If you can stretch to the Grand Cru of Chambertin then you’re in for a treat, but there are also plenty of less expensive options out there. Try looking towards Fixin or Santenay, for example.
Be aware, though, that some lighter styles of Burgundy Pinot, such as classic Volnay wines, may be overpowered by the range of flavours on your plate.
How about a delicious Pinot from Oregon’s Willamette Valley or California’s Santa Barbara County? Decanter contributor Stacy Slinkard recently praised the balance of lively acidity, fresh red fruits and sweet spice in this Schug Pinot from Sonoma County, too.
The feathery tannins and autumnal fruit of Mooroduc Estate’s ‘McIntyre’ Pinot from Australia’s Mornington Peninsula could also make it a dinner to remember.
Gamay is often underrated and it’s easy to also make the mistake of thinking that all Gamay wines are lightweight.
Not so, especially in those 10 Beaujolais Crus known for making wines with more power and depth, such as Morgon or Moulin-à-Vent.

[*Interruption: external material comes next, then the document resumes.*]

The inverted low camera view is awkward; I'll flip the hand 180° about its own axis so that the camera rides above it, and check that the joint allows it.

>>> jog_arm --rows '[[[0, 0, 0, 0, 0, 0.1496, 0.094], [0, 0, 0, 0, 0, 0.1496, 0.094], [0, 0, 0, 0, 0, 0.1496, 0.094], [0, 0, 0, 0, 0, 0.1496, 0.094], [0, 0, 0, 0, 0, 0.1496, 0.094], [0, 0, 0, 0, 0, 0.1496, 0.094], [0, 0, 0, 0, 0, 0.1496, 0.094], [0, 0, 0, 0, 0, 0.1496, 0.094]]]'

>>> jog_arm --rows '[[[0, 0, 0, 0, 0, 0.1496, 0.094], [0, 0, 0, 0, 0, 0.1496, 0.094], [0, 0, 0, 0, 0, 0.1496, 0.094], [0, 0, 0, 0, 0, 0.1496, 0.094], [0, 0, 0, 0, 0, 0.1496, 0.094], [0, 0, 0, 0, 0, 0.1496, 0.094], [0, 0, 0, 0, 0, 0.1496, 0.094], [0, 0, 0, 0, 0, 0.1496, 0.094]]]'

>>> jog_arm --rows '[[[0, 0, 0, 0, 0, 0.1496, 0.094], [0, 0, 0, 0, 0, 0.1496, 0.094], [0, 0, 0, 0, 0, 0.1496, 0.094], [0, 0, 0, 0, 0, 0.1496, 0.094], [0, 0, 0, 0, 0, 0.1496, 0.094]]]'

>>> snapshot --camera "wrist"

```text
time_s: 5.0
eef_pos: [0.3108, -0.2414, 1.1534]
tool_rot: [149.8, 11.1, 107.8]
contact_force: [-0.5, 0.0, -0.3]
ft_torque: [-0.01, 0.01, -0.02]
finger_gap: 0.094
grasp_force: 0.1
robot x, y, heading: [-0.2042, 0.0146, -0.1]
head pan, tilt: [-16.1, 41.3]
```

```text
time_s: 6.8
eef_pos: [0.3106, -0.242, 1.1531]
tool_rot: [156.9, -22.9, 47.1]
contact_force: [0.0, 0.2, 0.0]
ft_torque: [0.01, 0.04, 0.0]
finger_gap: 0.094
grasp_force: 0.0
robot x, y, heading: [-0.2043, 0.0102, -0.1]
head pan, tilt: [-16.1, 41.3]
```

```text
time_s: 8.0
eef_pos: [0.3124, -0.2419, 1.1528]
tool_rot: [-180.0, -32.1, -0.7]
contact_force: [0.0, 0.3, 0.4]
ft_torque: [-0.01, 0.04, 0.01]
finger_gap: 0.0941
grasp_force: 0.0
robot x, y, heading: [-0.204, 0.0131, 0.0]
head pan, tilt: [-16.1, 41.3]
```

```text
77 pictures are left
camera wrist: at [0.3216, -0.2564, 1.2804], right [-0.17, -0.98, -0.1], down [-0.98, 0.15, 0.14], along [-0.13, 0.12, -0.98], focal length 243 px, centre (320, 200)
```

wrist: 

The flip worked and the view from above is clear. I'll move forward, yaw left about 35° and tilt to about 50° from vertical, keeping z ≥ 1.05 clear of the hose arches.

Cabernet Sauvignon is obviously in a completely different universe to what we’ve just talked about; big tannins, big acidity and lots of luscious dark fruit. Merlot, too, carries significant weight in its classic Bordeaux Right Bank form.
Yet the delicately poised balance of fruit, acidity and integrated tannins can still work wonders with your turkey dinner, if some of those tertiary aromas from a few years of bottle age have started to develop around the edges.
Jane Anson recently picked out wines from Bordeaux vintages that are ready to drink now. Some of the top second wines from the Bordeaux 2005 vintage are also hitting their sweet spot, said Anson in an article in September this year.
Other classic reds from the bolder end of the spectrum would be aged Barolo or Chianti Classico.
Mature Rioja can also combine those lovely, earthy, mushroomy aromas with bright red fruit and medium-weight tannins. There are also plenty of relatively good value options.
Be wary of choosing a wine with too much oak influence, however.
White wine with turkey
Sometimes ignored at Christmas lunch, a full-bodied Chardonnay can be an enchanting accompaniment to your turkey, especially with traditional sides such as bread sauce.
The best examples exude oaky richness that can give sweet spice notes, while creamy lactic acid really helps out with a meat that can sometimes be on the dry side. A backbone of acidity helps to balance out the flavours.
Good Chardonnays, in general, are found in the similar geographical areas to good Pinot Noir.
White Burgundy from the Côte de Beaune will work well at almost all levels. As above, those lucky enough to be able to choose a Puligny-Montrachet 1er Cru or a Bâtard-MontrachetGrand Cru are unlikely to be disappointed.
The high levels of minerality and acidity in these wines help to cleanse the palate, allowing you to wade through all the trimmings effortlessly. The Mâconnais is an area to explore for relative value options, particularly for anyone who enjoys riper fruit notes on their Chardonnay.
This Domaine Serene ‘Récolte’ 2016 from Oregon’s Dundee Hills is an example of a bolder style of Chardonnay from the US, showing dried apricot, spice and lots of concentration – but with enough acidity ‘to keep it all in balance’, according to Decanter contributor Charles Curtis.
Other wonderful examples can be found in Victoria in Australia, from Victoria to Adelaide Hills to Margaret River, or in California from Napa Valley to Sonoma’s Russian River Valley to Santa Barbara County.
Don’t overlook South Africa, home to this ‘top-class’ Chardonnay from Hamilton Russell Vineyards, or New Zealand. The Kumeu River Chardonnays made near Auckland are extraordinary wines and are capable of offering fantastic value for money.
Top tip for cooking turkey:
‘Take off the legs and cook them separately from the crown,’ says Stephen Harris, chef at the Sportsman in Whitstable, Kent. ‘It’s easy to overcook the breast otherwise. I like to confit the legs in goose fat and last year I sous-vided the breast, which worked well.’